Trade Shifting Away From China
Jensen said that so far, the effect of tariffs by the Trump administration have not had a serious impact on trade with China because China has shifted some cargoes through Mexico. Even so, there is some evidence of a shift to countries such as Vietnam and India. Jensen said the tariffs “just caused that trade to be diverted through third parties, for example, down to Vietnam or through Mexico. I mean, just because trade shifts, you don't magically have thousands of factories appear somewhere else …. The other thing that you definitely are seeing, have been seeing for a couple of years, is an increase in manufacturing in the Indian subcontinent. And it's not because people are shutting down in China, but it's when they need new sourcing, it's not going to be placed in China. That is why India subcontinent is beginning to grow. So, this is a long slow shift. China is getting somewhat more expensive than India. And think of India as being where China was 25 years ago. India is still difficult to do business in and infrastructure is not that good. But neither was China 25 years ago. And yes, China is becoming more expensive. That's one factor, right? But increasingly there is also this concern. If you are exposed only to China, what happens if there is a larger confrontation with China?
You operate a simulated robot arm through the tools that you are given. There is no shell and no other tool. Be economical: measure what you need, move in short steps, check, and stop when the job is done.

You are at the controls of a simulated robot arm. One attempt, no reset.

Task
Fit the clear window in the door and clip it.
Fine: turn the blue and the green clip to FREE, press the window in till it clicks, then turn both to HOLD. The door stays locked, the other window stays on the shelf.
What happens if the U.S. ramps up? … So, it's a matter of also trying to build some more resilience into the supply chain.”
One effect, he says, is: “If you look before the Red Sea crisis, you had a couple of [ocean container] carriers that now began to set up direct services from India to U.S. East Coast.”
Jensen said the shift “is also going to increase Vietnam and Indonesia trade and so they are also part of the beneficiaries of this.”